Task instructions:
a) Provide the original wording of the text to read from "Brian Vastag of" as far as "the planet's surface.".
b) Your answer continues the text to read from its final sentence.

=== Supplied material ===

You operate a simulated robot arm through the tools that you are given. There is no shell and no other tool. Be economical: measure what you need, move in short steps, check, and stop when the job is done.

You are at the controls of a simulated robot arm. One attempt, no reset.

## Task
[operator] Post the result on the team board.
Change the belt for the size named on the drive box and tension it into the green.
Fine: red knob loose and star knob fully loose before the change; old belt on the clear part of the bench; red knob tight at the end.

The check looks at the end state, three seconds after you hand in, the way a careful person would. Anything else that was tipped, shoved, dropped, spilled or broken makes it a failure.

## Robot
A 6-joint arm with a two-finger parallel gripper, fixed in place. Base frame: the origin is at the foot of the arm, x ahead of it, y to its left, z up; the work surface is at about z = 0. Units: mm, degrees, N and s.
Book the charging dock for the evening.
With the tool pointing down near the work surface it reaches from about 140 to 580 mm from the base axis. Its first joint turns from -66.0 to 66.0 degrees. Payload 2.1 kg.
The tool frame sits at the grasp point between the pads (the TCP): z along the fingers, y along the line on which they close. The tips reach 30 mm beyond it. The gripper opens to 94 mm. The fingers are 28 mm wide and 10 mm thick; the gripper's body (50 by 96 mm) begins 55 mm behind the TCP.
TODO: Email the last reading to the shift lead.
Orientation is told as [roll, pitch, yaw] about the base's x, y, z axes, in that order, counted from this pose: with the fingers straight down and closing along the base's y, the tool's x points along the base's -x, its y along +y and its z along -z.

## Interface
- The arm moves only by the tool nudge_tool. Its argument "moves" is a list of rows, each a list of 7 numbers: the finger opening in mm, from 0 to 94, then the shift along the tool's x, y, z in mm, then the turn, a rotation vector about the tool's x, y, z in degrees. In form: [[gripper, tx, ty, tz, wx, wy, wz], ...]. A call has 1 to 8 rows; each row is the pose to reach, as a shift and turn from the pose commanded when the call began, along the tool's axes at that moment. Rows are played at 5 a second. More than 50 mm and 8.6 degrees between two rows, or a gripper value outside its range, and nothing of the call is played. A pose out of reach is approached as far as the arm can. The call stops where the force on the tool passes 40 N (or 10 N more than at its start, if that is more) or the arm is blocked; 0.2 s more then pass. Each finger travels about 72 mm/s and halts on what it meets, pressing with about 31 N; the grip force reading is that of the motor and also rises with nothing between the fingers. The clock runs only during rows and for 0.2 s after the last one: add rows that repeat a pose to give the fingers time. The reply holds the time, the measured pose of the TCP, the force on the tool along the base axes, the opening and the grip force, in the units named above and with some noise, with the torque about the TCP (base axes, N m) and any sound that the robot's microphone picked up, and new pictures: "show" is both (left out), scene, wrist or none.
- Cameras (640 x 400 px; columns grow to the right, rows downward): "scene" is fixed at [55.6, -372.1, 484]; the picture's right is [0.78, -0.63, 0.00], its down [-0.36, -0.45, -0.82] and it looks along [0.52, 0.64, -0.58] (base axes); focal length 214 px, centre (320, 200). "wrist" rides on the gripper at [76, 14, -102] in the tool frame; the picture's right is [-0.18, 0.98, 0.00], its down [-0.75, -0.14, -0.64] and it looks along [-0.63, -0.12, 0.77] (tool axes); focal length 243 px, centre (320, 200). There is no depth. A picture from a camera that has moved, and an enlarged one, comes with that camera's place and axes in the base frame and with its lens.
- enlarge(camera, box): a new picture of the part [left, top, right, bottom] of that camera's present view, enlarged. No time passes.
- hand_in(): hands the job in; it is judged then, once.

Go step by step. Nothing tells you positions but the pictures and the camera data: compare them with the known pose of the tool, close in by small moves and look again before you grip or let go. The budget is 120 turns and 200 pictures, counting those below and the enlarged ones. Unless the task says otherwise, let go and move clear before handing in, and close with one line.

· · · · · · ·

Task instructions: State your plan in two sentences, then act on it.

=== Text to read ===

January 14, 2012
Phobos-Grunt Expected To Return To Earth This Weekend
The Russian probe that has been stranded in Earth's orbit since its November launch is expected to return to Earth within the next few days, according to various media reports Friday.
Brian Vastag of the Washington Post said that the Phobos-Grunt spacecraft, which was to travel to Mars to study one of that planet's two moons, "will plunge to its doom this weekend, likely on Sunday." Ned Potter of ABC News wrote that the probe would "most likely" fall back to Earth on Sunday or Monday.
Most of the 13.5-ton spacecraft is expected to be incinerated in the atmosphere, but according to Potter and Vastag, officials with Roscosmos (the Russian federal space agency) believe that between 20 to 30 pieces of debris weighing a combined 450 to 500 pounds could reach the planet's surface.
The location where the debris will land is currently unknown, as may not be known for sure until just a few hours before the actual touchdown, according to ABC News. The Washington Post says that it could "plummet back to Earth over North America, South America, Europe, Asia, or even Australia."

===

Answers to the exercise:
a)
Brian Vastag of the Washington Post said that the Phobos-Grunt spacecraft, which was to travel to Mars to study one of that planet's two moons, "will plunge to its doom this weekend, likely on Sunday." Ned Potter of ABC News wrote that the probe would "most likely" fall back to Earth on Sunday or Monday.
Most of the 13.5-ton spacecraft is expected to be incinerated in the atmosphere, but according to Potter and Vastag, officials with Roscosmos (the Russian federal space agency) believe that between 20 to 30 pieces of debris weighing a combined 450 to 500 pounds could reach the planet's surface.

b)
"The agency´s latest prediction shows it crashing into the Atlantic Ocean just off the coast of South America," Vastag said. "But that prediction can – and most likely, will – change“¦ As the craft drops lower and lower, its path will grow more certain."
By late Saturday evening, the European Space Agency (ESA) will be able to eliminate possible landing points, officials told the Post. Vastag reports that the ESA currently predicts that the re-entry will occur on Sunday morning, Eastern time, but could happen as early as Saturday night or possibly as late as sometime Monday morning.
Potter reports that there is just a 1 in 20 trillion chance that any individual person could be hit with debris, based on the vehicle's orbit and the amount of debris expected to survive re-entry.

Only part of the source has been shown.